8: onstat -g ioq : Disk IO Statistics by Queue

The onstat -g ioq command provides statistics on the disk I/O by queue.

• One gfd queue name exists for each chunk in the system.

The information from the onstat -g ioq command can assist in identifying bottlenecks with the processing of I/O through the queues. If the maxlen column for the AIO queue tends to exceed 25 or len column for AIO queue tends to exceed 10, additional AIO VPs should be started.

The onstat -g ioq output for the global file descriptors (gfd) or chunks may also identify a potential I/O problem with specific disks in the system if certain gfd queues begin to back up. It may also point out a chunk that contains a table that needs better partitioning (fragmentation).
If the AIO queue is building very badly, the in most of the cases I prefer setting NUMAIOVPS = Number of chunks.

9: onstat -g iov : Disk IO Statistics by VP

The onstat -g iov command displays the statistics for disk I/O by virtual processor.

Although the column is called wakeups, it is actually incremented every time the AIO VP goes idle.

The greater the number of I/Os per wakeup, the busier the AIO VP is being kept. This can be used as an indicator for increasing or decreasing the number of VPs for AIO.
Generally io/wup should be <10>

10: onstat -g rea : Ready Threads

The onstat -g rea command displays the threads that are on the ready queue and are awaiting a VP on which to run.

Key Notes:

• A thread priority can range from 1 (lowest) to 4 (highest) with a default priority of 2.
• Threads are pulled off the ready queue based on their priority. Within a priority, threads are taken on a first-in-first-out basis (FIFO).
• Ready threads are displayed from highest priority to lowest priority within each class of virtual processor (VP).

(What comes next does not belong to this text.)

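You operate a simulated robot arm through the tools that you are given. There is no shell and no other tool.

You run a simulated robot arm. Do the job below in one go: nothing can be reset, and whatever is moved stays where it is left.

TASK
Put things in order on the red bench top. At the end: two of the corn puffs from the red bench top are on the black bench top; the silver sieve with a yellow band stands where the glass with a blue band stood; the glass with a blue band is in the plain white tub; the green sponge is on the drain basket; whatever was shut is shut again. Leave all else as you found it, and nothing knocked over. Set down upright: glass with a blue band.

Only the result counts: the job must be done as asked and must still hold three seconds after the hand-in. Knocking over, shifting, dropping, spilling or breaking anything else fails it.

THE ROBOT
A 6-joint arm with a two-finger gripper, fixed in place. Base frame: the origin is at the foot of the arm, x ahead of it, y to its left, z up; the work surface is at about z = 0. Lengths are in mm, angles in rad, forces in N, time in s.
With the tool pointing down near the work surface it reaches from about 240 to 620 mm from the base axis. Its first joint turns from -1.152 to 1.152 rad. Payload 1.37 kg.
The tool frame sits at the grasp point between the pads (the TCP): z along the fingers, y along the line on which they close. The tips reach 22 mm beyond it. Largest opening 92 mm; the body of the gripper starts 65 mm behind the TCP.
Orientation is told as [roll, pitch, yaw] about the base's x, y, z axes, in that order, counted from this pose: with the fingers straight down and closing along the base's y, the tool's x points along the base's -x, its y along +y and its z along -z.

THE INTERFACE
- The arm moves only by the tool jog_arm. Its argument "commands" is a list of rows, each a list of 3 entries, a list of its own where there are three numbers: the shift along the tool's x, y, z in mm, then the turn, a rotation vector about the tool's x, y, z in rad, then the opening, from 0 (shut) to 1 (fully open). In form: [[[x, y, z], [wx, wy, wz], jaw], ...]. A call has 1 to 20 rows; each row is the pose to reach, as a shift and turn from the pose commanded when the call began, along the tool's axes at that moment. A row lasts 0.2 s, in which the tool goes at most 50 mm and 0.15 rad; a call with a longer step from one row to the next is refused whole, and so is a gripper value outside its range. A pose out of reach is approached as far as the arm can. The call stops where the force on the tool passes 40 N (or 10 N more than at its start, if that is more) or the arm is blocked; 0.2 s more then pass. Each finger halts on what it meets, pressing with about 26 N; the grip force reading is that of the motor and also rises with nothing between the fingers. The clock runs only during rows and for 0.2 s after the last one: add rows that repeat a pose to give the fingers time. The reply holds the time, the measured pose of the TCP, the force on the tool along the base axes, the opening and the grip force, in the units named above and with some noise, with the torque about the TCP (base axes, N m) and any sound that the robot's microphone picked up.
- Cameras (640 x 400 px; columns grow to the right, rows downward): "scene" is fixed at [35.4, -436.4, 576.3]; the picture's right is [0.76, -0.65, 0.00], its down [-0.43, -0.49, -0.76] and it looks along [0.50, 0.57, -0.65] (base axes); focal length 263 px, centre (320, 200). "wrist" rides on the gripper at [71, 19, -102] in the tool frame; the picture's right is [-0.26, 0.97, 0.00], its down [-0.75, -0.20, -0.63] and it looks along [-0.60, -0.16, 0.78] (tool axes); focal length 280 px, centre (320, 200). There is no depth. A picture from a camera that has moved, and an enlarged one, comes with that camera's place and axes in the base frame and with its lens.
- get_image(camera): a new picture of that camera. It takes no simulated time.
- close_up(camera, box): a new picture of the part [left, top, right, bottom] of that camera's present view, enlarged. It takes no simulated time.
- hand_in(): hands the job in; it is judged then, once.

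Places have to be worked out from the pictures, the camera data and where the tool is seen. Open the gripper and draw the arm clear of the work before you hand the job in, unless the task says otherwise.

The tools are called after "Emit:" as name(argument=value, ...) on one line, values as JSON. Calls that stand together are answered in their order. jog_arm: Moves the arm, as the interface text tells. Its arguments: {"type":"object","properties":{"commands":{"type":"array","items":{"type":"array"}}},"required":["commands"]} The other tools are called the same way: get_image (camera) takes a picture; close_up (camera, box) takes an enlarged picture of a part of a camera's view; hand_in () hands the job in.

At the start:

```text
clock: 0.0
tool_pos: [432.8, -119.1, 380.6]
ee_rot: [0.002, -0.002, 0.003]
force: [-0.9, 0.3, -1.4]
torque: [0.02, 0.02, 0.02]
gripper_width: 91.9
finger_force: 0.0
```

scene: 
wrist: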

A consistent number of entries on the ready queue may be an indication that additional CPU VPs are required. The number of CPU VPs should never exceed the number of physical CPUs. If there is already a CPU VP for every CPU and there are threads backing up on the ready queue, there may not be enough physical processors or fast enough processors on the box based on the workload required. This ready queue also indicates buffer constraints.